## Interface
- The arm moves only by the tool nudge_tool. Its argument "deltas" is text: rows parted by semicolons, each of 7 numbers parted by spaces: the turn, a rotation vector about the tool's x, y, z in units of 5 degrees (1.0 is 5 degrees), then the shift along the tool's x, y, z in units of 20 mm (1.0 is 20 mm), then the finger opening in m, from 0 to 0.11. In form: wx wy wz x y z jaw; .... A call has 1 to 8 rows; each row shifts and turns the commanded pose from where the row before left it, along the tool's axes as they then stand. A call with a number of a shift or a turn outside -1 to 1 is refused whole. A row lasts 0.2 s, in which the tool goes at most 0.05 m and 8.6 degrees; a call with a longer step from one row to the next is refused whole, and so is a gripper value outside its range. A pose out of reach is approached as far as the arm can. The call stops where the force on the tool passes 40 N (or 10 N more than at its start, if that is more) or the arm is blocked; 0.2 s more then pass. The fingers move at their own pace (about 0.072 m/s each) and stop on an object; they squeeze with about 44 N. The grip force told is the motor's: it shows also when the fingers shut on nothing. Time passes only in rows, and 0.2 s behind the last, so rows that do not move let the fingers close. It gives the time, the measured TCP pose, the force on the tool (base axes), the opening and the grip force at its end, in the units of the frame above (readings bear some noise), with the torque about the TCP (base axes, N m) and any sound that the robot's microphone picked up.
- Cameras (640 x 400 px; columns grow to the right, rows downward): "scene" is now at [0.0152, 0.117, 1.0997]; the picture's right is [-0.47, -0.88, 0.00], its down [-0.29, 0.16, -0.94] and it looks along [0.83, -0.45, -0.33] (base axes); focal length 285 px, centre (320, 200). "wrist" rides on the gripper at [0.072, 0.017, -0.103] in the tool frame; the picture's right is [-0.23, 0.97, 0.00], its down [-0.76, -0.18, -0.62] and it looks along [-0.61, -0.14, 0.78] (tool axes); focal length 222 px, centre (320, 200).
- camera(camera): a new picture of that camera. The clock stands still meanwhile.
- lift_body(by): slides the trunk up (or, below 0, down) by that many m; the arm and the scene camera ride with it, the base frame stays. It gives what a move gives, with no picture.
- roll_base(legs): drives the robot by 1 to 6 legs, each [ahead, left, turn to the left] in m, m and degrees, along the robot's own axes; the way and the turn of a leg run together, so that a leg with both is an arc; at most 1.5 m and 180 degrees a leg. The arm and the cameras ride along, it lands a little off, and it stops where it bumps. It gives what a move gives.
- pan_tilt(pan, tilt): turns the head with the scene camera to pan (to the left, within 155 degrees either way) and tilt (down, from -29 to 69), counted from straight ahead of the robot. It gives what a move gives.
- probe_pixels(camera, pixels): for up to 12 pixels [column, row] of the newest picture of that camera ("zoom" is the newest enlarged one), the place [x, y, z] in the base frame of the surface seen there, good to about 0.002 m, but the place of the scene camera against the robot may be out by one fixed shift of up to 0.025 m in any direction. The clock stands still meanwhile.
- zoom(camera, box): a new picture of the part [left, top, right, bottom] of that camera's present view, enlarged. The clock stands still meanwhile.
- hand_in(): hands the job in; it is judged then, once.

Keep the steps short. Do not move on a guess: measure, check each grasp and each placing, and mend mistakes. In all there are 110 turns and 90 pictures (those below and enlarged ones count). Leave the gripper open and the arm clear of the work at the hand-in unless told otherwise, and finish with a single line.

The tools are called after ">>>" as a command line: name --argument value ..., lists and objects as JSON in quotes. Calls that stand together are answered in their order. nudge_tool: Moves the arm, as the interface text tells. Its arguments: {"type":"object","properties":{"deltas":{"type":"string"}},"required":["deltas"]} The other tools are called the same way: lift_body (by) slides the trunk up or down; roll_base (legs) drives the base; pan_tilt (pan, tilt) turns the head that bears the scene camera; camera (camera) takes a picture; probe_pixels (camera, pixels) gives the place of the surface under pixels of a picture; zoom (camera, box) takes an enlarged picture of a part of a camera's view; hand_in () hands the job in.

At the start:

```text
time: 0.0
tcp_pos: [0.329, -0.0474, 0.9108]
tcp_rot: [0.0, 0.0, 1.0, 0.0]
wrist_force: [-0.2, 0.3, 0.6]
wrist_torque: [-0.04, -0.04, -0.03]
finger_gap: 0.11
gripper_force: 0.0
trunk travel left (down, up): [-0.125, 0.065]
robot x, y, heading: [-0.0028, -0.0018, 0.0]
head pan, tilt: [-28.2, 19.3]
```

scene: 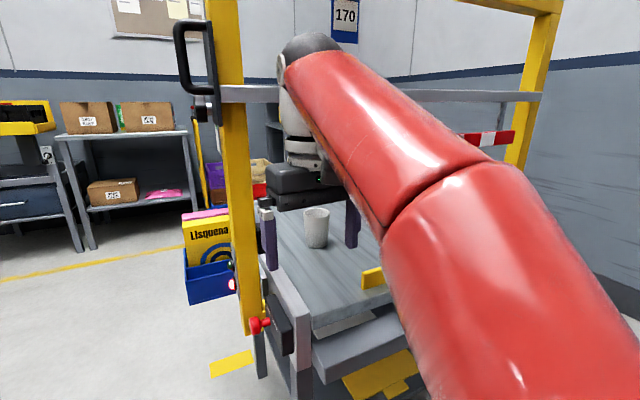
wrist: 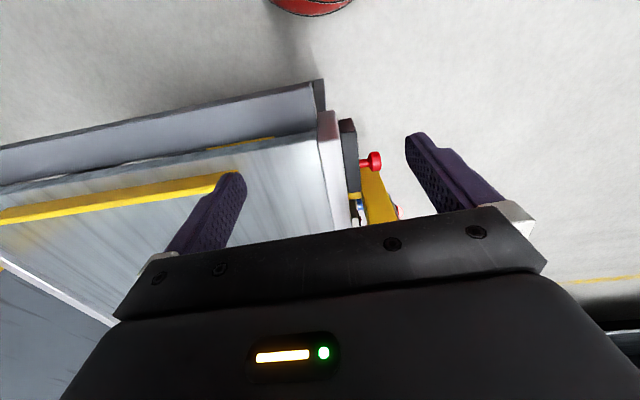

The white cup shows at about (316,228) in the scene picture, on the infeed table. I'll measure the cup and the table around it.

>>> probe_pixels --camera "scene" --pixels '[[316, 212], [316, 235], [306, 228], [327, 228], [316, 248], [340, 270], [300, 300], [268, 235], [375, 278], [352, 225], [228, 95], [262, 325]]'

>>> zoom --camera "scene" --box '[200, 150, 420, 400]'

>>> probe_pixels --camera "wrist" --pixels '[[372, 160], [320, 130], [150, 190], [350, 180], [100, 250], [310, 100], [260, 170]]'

═══

[EXERCISE INSTRUCTIONS] All of the data above should be transcribed verbatim, with pictures omitted.

[SOLUTION BELOW]
## Interface
- The arm moves only by the tool nudge_tool. Its argument "deltas" is text: rows parted by semicolons, each of 7 numbers parted by spaces: the turn, a rotation vector about the tool's x, y, z in units of 5 degrees (1.0 is 5 degrees), then the shift along the tool's x, y, z in units of 20 mm (1.0 is 20 mm), then the finger opening in m, from 0 to 0.11. In form: wx wy wz x y z jaw; .... A call has 1 to 8 rows; each row shifts and turns the commanded pose from where the row before left it, along the tool's axes as they then stand. A call with a number of a shift or a turn outside -1 to 1 is refused whole. A row lasts 0.2 s, in which the tool goes at most 0.05 m and 8.6 degrees; a call with a longer step from one row to the next is refused whole, and so is a gripper value outside its range. A pose out of reach is approached as far as the arm can. The call stops where the force on the tool passes 40 N (or 10 N more than at its start, if that is more) or the arm is blocked; 0.2 s more then pass. The fingers move at their own pace (about 0.072 m/s each) and stop on an object; they squeeze with about 44 N. The grip force told is the motor's: it shows also when the fingers shut on nothing. Time passes only in rows, and 0.2 s behind the last, so rows that do not move let the fingers close. It gives the time, the measured TCP pose, the force on the tool (base axes), the opening and the grip force at its end, in the units of the frame above (readings bear some noise), with the torque about the TCP (base axes, N m) and any sound that the robot's microphone picked up.
- Cameras (640 x 400 px; columns grow to the right, rows downward): "scene" is now at [0.0152, 0.117, 1.0997]; the picture's right is [-0.47, -0.88, 0.00], its down [-0.29, 0.16, -0.94] and it looks along [0.83, -0.45, -0.33] (base axes); focal length 285 px, centre (320, 200). "wrist" rides on the gripper at [0.072, 0.017, -0.103] in the tool frame; the picture's right is [-0.23, 0.97, 0.00], its down [-0.76, -0.18, -0.62] and it looks along [-0.61, -0.14, 0.78] (tool axes); focal length 222 px, centre (320, 200).
- camera(camera): a new picture of that camera. The clock stands still meanwhile.
- lift_body(by): slides the trunk up (or, below 0, down) by that many m; the arm and the scene camera ride with it, the base frame stays. It gives what a move gives, with no picture.
- roll_base(legs): drives the robot by 1 to 6 legs, each [ahead, left, turn to the left] in m, m and degrees, along the robot's own axes; the way and the turn of a leg run together, so that a leg with both is an arc; at most 1.5 m and 180 degrees a leg. The arm and the cameras ride along, it lands a little off, and it stops where it bumps. It gives what a move gives.
- pan_tilt(pan, tilt): turns the head with the scene camera to pan (to the left, within 155 degrees either way) and tilt (down, from -29 to 69), counted from straight ahead of the robot. It gives what a move gives.
- probe_pixels(camera, pixels): for up to 12 pixels [column, row] of the newest picture of that camera ("zoom" is the newest enlarged one), the place [x, y, z] in the base frame of the surface seen there, good to about 0.002 m, but the place of the scene camera against the robot may be out by one fixed shift of up to 0.025 m in any direction. The clock stands still meanwhile.
- zoom(camera, box): a new picture of the part [left, top, right, bottom] of that camera's present view, enlarged. The clock stands still meanwhile.
- hand_in(): hands the job in; it is judged then, once.

Keep the steps short. Do not move on a guess: measure, check each grasp and each placing, and mend mistakes. In all there are 110 turns and 90 pictures (those below and enlarged ones count). Leave the gripper open and the arm clear of the work at the hand-in unless told otherwise, and finish with a single line.

The tools are called after ">>>" as a command line: name --argument value ..., lists and objects as JSON in quotes. Calls that stand together are answered in their order. nudge_tool: Moves the arm, as the interface text tells. Its arguments: {"type":"object","properties":{"deltas":{"type":"string"}},"required":["deltas"]} The other tools are called the same way: lift_body (by) slides the trunk up or down; roll_base (legs) drives the base; pan_tilt (pan, tilt) turns the head that bears the scene camera; camera (camera) takes a picture; probe_pixels (camera, pixels) gives the place of the surface under pixels of a picture; zoom (camera, box) takes an enlarged picture of a part of a camera's view; hand_in () hands the job in.

At the start:

```text
time: 0.0
tcp_pos: [0.329, -0.0474, 0.9108]
tcp_rot: [0.0, 0.0, 1.0, 0.0]
wrist_force: [-0.2, 0.3, 0.6]
wrist_torque: [-0.04, -0.04, -0.03]
finger_gap: 0.11
gripper_force: 0.0
trunk travel left (down, up): [-0.125, 0.065]
robot x, y, heading: [-0.0028, -0.0018, 0.0]
head pan, tilt: [-28.2, 19.3]
```

scene: 
wrist: 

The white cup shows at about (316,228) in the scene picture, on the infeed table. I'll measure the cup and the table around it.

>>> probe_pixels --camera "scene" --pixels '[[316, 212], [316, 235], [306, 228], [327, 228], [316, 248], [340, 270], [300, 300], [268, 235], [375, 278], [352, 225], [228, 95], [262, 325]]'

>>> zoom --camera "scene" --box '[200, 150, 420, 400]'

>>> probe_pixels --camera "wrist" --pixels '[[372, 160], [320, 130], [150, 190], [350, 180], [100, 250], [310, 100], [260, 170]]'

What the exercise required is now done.